One other “hybrid” idea: you could make a very rough and disposable ad-hoc mold for a specific, maybe using yet more cardboard, and fill it with the epoxy/cardboard mixture. Once it hardens, it can be shaped and cleaned up with CNC or by hand. However, this seems like a complex process: compared to conventional 3D printing, this adds a molding and a cleanup step. This would probably only be worth it if you find a high-performance cardboard/epoxy mix that can’t be used with some sort of 3D printer and you don’t want to use it to cast a large blank block (for cost reasons, I guess?).

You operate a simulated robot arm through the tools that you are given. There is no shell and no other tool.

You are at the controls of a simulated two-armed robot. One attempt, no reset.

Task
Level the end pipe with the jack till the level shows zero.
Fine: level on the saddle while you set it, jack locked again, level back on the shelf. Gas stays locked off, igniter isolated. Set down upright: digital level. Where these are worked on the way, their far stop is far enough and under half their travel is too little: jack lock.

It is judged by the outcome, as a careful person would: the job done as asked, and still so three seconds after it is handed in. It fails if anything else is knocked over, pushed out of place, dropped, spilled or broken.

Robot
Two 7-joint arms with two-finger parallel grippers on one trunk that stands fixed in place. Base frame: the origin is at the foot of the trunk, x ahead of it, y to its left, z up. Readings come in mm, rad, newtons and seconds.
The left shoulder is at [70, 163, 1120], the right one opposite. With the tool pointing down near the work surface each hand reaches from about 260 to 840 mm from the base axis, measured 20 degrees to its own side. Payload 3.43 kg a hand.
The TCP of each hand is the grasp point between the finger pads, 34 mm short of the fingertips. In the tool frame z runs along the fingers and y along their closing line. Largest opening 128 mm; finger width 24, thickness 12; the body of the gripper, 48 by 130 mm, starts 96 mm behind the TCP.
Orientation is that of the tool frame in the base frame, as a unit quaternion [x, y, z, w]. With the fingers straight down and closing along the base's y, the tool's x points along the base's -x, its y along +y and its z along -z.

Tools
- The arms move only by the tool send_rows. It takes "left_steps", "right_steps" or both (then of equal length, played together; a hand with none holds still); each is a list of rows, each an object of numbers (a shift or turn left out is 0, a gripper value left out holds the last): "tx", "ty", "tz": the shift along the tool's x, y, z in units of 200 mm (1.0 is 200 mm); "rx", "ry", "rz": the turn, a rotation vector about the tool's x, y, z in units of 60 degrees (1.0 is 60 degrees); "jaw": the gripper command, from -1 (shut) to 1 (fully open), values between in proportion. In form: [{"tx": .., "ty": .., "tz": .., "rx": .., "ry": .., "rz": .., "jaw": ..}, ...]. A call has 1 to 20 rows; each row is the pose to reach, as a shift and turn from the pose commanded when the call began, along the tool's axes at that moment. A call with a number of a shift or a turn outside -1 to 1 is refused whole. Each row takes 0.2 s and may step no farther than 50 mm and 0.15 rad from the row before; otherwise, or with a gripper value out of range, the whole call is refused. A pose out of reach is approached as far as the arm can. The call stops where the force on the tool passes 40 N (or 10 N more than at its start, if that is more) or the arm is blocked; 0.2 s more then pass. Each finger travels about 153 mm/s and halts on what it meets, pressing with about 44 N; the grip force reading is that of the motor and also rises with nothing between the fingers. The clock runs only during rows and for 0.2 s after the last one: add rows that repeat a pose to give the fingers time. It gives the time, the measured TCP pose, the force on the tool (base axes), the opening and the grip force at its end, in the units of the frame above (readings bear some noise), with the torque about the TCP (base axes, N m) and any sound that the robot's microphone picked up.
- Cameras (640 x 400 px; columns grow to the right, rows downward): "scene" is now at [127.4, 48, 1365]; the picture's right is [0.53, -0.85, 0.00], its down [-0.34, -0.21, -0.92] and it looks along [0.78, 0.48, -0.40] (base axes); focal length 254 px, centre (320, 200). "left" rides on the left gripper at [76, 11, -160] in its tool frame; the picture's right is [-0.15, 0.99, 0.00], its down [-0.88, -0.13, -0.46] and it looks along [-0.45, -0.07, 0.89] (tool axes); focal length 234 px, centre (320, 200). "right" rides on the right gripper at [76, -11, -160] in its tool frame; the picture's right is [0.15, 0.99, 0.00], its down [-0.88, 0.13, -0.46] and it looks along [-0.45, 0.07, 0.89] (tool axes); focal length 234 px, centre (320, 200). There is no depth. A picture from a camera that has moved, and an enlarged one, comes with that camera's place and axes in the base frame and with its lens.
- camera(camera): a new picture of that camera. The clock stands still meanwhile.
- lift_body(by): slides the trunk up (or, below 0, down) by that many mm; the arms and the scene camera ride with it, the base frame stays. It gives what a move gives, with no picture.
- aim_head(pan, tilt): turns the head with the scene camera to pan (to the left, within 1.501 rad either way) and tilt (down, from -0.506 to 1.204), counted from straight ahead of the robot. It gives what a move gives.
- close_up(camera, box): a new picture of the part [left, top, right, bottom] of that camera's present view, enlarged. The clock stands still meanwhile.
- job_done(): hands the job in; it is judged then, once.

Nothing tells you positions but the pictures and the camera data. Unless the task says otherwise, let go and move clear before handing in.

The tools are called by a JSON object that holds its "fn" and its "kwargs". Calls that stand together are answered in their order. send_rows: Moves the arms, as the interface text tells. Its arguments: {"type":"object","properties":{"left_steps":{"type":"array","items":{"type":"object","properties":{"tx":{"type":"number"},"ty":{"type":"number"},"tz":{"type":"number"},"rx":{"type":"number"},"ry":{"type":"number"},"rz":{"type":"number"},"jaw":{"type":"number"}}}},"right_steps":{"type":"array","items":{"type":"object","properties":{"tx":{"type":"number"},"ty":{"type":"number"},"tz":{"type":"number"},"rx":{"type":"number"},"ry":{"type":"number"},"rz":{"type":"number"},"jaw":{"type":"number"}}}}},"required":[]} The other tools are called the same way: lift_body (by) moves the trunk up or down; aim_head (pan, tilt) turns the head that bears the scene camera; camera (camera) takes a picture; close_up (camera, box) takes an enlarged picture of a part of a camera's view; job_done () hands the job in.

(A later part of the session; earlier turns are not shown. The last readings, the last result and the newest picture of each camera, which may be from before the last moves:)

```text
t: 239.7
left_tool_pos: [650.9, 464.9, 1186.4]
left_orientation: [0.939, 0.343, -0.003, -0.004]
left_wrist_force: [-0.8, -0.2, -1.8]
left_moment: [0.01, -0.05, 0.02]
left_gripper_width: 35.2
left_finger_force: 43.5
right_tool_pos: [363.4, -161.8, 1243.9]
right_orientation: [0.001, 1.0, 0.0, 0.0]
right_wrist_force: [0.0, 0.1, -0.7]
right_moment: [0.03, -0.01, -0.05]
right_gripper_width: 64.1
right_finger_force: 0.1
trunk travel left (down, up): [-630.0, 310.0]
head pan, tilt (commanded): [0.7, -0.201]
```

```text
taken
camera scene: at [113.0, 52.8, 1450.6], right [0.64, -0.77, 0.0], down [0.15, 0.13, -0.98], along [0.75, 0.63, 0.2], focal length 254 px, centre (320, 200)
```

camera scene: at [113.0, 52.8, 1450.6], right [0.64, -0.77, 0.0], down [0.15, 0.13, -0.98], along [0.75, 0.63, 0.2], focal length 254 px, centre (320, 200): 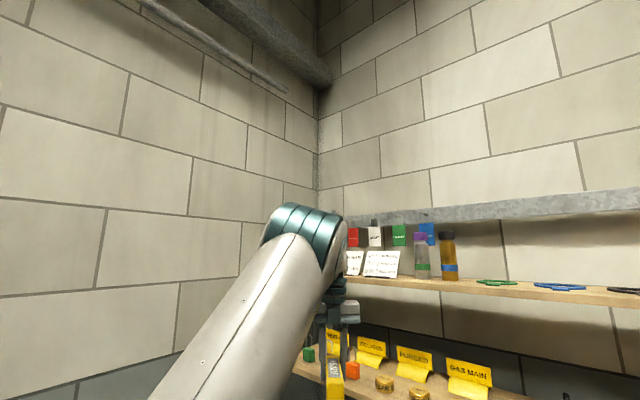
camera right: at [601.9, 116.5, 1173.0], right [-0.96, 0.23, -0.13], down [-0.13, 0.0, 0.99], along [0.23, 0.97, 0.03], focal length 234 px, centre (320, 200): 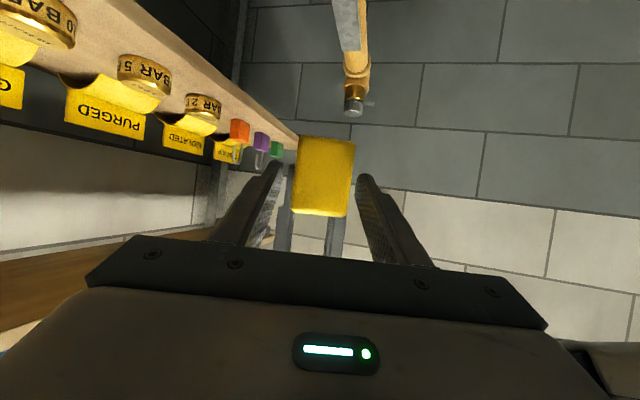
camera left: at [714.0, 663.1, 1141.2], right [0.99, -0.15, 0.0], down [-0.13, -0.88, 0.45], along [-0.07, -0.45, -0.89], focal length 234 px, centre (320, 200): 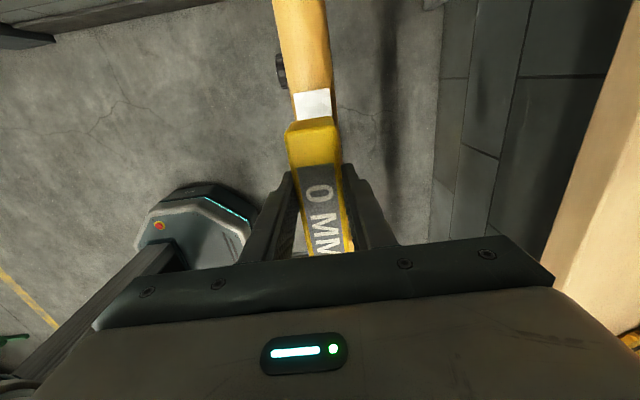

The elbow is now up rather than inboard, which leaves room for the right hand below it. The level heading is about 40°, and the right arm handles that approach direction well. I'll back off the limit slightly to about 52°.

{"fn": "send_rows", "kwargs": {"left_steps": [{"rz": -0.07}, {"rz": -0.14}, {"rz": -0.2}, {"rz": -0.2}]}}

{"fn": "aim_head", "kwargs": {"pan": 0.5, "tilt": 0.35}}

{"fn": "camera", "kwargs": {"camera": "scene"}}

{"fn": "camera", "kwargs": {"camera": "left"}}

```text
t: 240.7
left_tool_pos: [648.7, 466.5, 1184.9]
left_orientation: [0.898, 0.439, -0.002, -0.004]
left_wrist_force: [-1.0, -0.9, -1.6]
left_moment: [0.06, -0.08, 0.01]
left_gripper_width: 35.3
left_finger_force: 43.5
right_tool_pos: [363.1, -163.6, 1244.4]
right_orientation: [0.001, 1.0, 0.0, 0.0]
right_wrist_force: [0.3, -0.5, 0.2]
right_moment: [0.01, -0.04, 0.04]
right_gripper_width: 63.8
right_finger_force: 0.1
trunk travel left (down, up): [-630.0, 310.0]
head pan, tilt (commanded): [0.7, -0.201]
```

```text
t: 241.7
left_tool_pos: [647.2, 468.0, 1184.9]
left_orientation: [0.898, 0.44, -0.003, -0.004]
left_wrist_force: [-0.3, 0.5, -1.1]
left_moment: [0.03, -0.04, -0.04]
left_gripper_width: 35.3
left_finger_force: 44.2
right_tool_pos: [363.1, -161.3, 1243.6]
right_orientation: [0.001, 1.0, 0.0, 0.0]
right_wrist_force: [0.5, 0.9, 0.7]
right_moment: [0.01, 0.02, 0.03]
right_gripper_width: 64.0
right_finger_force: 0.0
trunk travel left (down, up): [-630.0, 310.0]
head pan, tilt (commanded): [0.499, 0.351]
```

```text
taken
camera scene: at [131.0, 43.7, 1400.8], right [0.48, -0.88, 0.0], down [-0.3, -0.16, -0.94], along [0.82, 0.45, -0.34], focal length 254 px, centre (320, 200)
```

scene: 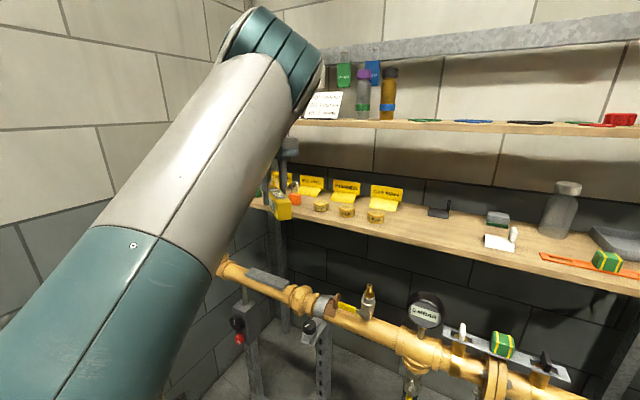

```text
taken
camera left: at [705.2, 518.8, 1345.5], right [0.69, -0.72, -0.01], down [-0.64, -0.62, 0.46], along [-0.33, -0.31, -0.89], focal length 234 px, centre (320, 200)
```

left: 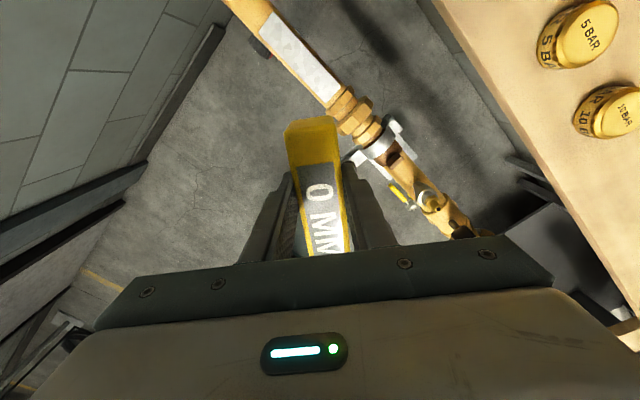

Finally, I’ll just note that, same as with the “direct modeling” approach above, the question of completely, properly curing the epoxy may be more difficult for these objects. This is because of the potential for odd shapes, and the constraints that epoxy must saturate the object’s cardboard while minimizing wasted materials.

Conclusions (or not)


Would any of these techniques actually make sense? Could they produce useful materials, and could those materials be used in place of plastic for one-off projects? Did I just reinvent 3D printing, but worse? Is this all a bad idea and I should just keep throwing all my cardboard in the recycling bin? Am I totally clueless about how epoxy works? Am I assuming cardboard pulp would be more of a useful additive than it actually is?

Are there other use cases for DIY cardboard recycling?

I’d love to experiment with these options and answer the various questions I’ve mused about here, but I don’t quite have the time to do that right now. It’s certainly something I’m going to keep in mind as a possibility for future projects.

In the meantime, can you point me to any reading or videos on this subject? I surely can’t be the first person to have these questions. Find my contact info here.

  1. Caveat: I’ve watched a lot of YouTube videos where people make things using epoxy, but I’ve not done any major project with it myself, so this is all speculation and may be totally off-base. I just don’t know! 

  2. I have no idea if such a thing exists.